Education formed a large part of Mr Hammond’s speech. He announced that:
- The government will allow the creation of selective schools and 100 new free schools
- Universities would be asked to sponsor free schools
- Barriers to the setting up of faith schools will be removed
- A new T-Level qualification would be introduced to promote technical education and every student will be entitled to a three month work placement
- Training for 16-19 year olds will increase by over 50%
- All pupils in selective education, who receive free school meals, will also, in the future, get free transport to and from school
These measures came after the Prime Minister’s announcement that £5 million would be invested in internships, helping people back into work following a career break.
Care of the elderly
The Chancellor announced that social care in England would receive an additional £2 billion over the next three years; the first £1 billion will be made available in 2017/18
He was however keen to point out that social care needed a longer-term strategy and the government will set out the options for funding care in a Green Paper later in the year. He did however confirm that the options would not include a “death tax”.
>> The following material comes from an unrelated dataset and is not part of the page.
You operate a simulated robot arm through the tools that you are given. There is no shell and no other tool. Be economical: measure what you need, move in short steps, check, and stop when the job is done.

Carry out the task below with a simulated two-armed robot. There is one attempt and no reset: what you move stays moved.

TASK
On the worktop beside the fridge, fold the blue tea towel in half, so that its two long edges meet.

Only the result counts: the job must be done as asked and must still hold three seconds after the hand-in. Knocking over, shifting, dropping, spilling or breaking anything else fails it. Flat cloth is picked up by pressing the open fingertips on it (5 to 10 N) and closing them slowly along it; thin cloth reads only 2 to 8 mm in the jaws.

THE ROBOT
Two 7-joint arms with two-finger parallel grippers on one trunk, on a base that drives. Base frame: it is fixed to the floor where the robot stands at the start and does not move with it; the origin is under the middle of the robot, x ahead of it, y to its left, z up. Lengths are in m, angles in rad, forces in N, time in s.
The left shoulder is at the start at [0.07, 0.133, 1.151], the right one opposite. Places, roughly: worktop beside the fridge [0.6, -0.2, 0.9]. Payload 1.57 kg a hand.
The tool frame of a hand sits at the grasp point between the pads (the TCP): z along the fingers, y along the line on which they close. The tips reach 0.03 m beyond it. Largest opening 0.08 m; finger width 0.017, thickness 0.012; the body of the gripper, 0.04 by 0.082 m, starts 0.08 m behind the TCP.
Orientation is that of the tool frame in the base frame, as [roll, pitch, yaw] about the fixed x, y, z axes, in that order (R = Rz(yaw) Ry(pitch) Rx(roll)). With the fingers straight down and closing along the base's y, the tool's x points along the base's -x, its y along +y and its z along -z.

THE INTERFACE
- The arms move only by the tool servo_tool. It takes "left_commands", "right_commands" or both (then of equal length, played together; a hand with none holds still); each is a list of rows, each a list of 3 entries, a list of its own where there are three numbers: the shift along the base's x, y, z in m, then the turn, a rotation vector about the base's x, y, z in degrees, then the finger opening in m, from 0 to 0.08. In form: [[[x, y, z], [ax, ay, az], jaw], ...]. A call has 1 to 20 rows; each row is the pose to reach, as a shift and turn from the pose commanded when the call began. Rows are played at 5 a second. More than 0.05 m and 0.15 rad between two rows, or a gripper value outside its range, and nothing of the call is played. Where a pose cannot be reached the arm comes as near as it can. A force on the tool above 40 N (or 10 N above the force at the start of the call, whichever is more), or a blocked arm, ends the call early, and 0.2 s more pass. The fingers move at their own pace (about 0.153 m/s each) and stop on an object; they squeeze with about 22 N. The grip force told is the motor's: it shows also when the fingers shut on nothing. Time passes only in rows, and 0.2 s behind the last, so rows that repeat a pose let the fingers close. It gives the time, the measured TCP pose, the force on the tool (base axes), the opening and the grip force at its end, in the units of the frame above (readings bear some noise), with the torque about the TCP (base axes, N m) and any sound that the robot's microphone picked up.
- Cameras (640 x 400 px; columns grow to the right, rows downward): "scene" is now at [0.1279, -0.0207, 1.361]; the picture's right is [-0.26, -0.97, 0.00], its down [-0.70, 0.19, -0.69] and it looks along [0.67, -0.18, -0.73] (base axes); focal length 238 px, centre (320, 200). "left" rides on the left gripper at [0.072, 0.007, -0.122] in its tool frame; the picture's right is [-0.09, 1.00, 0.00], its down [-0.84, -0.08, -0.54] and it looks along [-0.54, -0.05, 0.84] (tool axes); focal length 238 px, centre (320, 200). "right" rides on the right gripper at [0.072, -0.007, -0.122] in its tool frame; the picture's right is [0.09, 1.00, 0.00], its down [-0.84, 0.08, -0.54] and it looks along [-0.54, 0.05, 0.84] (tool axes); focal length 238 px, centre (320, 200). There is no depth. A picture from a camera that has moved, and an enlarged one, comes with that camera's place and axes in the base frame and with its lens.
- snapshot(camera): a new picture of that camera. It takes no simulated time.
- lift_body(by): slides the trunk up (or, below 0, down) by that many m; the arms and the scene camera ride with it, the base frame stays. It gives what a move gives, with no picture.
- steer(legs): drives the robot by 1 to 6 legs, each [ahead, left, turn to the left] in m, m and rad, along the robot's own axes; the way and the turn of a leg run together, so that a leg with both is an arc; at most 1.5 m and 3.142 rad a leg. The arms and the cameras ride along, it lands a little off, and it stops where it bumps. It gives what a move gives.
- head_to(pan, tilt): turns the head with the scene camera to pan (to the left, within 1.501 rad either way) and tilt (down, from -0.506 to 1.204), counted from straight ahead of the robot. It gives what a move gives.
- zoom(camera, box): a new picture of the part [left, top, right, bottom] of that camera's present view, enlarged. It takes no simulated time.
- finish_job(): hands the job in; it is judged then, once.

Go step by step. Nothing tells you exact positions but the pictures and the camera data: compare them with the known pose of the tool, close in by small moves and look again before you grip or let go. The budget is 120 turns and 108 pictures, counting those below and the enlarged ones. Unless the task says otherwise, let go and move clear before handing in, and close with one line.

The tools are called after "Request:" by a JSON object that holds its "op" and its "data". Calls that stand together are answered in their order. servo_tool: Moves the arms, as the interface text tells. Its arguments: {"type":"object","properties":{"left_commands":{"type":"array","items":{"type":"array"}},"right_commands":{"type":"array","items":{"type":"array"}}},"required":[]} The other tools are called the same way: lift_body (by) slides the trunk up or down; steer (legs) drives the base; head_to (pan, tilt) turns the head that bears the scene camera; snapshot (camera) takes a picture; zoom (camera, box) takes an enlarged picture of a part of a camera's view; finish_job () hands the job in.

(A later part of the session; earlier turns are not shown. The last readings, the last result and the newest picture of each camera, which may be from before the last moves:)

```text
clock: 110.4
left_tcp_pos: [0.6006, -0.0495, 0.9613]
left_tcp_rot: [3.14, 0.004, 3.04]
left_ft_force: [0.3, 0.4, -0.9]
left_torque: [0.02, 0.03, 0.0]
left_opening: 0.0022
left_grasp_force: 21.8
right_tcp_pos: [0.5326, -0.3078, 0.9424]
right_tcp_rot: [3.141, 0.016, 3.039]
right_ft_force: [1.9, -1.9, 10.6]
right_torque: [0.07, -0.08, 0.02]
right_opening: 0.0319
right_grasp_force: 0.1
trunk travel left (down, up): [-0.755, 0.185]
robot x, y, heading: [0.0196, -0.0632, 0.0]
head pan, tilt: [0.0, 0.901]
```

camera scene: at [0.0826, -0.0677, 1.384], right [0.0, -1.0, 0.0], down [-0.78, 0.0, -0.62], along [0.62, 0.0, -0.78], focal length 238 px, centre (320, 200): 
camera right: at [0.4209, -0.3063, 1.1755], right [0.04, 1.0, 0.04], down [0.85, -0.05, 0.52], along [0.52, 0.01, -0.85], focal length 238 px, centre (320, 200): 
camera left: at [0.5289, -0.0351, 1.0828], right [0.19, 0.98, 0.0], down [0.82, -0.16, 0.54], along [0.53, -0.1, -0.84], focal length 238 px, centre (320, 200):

In what was low key Budget, apart from the numerous gags, unlike his predecessor, Mr Hammond failed to pull any rabbits from his fiscal hat.
It was also the first Budget in recent memory to make no major changes to the UK pension system.
Remember though, we have two Budgets this year, with another in the Autumn, the measures announced then will be particularly interesting, especially in relation to social care.